El gen egoísta
Richard Dawkins en su libro de divulgación “El
gen egoísta” (The Selfish Gene), publicado en 1976, establece que el gen es la unidad evolutiva
fundamental. Los organismos son, pues, meras máquinas de supervivencia para los
genes. En tal sentido los seres humanos son utilizados por los genes para
perpetuarse en el tiempo y el hombre deja su lugar central para convertirse en
un soporte descartable de la herencia genética. ¿Puede la arrogancia humana
permanecer indiferente ante tal perspectiva?
La ingeniería genética
La respuesta se comienza a vislumbrar a partir de
1973 con las primeras experiencias de ADN recombinante, el nacimiento de la
ingeniería genética y las técnicas biotecnológicas en general.
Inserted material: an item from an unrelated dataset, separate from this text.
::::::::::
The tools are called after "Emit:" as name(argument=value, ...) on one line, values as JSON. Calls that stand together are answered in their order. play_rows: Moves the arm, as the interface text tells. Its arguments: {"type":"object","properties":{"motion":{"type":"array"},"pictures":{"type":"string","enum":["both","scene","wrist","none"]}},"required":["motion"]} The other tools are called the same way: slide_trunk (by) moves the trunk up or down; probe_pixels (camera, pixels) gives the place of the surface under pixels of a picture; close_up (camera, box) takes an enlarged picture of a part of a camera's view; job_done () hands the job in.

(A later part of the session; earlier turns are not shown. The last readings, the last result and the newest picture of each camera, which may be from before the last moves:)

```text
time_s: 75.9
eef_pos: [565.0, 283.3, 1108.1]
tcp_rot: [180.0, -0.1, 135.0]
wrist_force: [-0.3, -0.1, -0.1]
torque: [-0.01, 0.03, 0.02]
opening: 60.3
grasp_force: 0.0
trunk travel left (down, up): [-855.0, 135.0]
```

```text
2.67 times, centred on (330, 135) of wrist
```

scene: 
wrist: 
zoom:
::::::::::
El hombre ahora
puede tomar el control de la situación cambiando el destino de la perpetuación
de ciertos genes e intentar prevalecer de algún modo. Aparece la posibilidad de
“silenciar genes problemáticos” para que no se expresen, de realizar transgénesis y seleccionar embriones
(previo diagnóstico preimplantatorio) en la fertilización asistida,
para cortar líneas genéticas conducentes a graves enfermedades hereditarias.
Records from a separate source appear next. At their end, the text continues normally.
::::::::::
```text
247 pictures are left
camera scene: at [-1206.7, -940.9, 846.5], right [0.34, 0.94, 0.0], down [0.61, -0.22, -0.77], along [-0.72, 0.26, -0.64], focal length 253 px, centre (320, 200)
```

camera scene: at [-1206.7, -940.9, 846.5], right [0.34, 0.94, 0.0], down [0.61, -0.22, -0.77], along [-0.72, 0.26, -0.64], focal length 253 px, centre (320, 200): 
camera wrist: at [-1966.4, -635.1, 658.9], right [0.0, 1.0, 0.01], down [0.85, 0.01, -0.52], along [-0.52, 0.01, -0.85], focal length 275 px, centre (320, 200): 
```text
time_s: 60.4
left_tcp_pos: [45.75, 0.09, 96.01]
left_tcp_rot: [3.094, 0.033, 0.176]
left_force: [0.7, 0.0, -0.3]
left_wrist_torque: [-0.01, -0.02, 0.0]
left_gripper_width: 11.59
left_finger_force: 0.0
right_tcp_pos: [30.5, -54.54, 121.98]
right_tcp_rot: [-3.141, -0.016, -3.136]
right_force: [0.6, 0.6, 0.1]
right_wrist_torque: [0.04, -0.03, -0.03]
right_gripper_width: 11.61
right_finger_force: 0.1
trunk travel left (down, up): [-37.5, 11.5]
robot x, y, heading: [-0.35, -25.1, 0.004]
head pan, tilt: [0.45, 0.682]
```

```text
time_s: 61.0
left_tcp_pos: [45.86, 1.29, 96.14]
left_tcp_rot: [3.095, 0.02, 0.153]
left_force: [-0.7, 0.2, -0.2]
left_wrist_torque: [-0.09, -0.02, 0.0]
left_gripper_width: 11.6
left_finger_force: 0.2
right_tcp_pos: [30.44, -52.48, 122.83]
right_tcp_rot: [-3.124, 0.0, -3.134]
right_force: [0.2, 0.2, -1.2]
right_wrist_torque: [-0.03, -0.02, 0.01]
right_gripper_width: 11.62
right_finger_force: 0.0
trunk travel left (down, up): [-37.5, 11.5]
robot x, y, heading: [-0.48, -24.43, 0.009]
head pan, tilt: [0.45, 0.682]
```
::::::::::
Del vertiginoso desarrollo biotenológico surge
un constante incremento en el promedio de vida con la probabilidad
consecuente para el individuo de aumentar sus mutaciones puntuales y de sufrir
modificaciones epigenéticas (modificaciones heredables en la expresión de genes
que no se encuentra en la secuencia del ADN). Un campo de batalla, donde la
inteligencia del hombre concebida para sobrevivir lo suficiente de modo de
perpetuar a los genes se tradujo en armas científicas-tecnológicas para
intentar dominarlos. El hombre para vivir cada vez más en su viaje a la
inmortalidad comprendió que debía indefectiblemente regular-dominar a los genes
y su expresión. El resultado final, entre contendientes que se
necesitan mutuamente, luego de un largo camino, parecería
conducir a un solo ganador: el gen egoísta inmortal o el hombre inmortal.
Inmortalidad sin genes
Un robot puede vivir en
temperaturas extremas, sin agua, sin
oxígeno, ni alimentos. Solo con energía solar.
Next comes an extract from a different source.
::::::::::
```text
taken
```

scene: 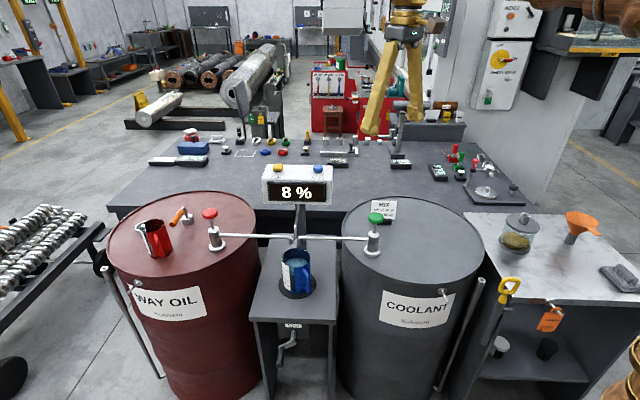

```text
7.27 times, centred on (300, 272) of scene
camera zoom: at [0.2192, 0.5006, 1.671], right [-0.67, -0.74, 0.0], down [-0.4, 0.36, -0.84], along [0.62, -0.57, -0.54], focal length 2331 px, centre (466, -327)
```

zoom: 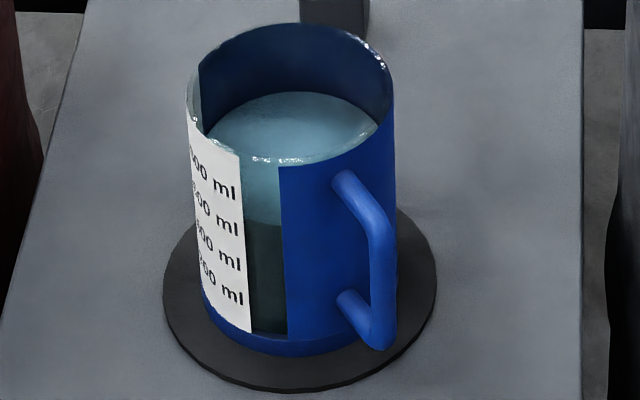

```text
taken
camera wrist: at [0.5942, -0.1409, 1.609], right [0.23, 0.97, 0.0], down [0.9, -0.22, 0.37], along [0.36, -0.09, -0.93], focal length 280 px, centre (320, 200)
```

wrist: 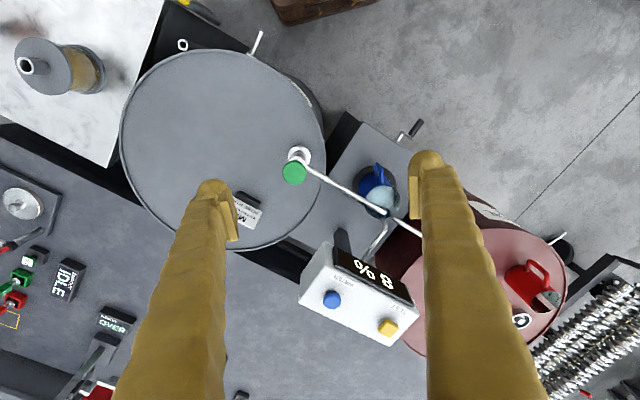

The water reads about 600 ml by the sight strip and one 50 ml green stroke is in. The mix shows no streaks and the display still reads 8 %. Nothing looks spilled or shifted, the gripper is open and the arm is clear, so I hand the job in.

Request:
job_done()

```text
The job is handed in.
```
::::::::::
Las proyecciones actuales parecerían indicar que el inmenso legado del conocimiento
universal tal vez pueda pasarse de un
humano a un robot como hoy se pasa el software de una computadora a otra. Si
admitimos que la mente es al cuerpo como el software lo es al hardware, la
posibilidad de poder trasferir el software-mente a un robot puede llegar a constituirse
en una realidad y en la gran revolución
del siglo XXI. Recordemos la viabilidad de contar, a fines del año 2020,
con cerebros similares construidos sobre
la base de los nanochips neurosinápticos y de los adelantos en nanotecnología
capaces de producir una piel de grafeno, más sensible que la humana, ojos-nanocámaras para ver más allá del
espectro visible, etcétera.
Todos podríamos ser
viajeros del universo y viajar por el espacio sin preocuparnos por la
temperatura, la atmósfera, la falta de agua, la comida o el escaso tiempo cósmico de nuestras vidas.
En tal circunstancia, las
preguntas: ¿mortales o inmortales?
y ¿hombres y/o robots?, tendrían
una sola respuesta: robots inmortales con nuestra mente. En el contexto citado el camino hacia la inmortalidad puede llegar a triunfar prescindiendo de los
genes y la ingeniería genética. En definitiva, ¿qué es lo más trascendente del
hombre? Sus huesos, su carne, sus genes
o, su mente, esa energía en codificación creciente, originada en el Big Bang.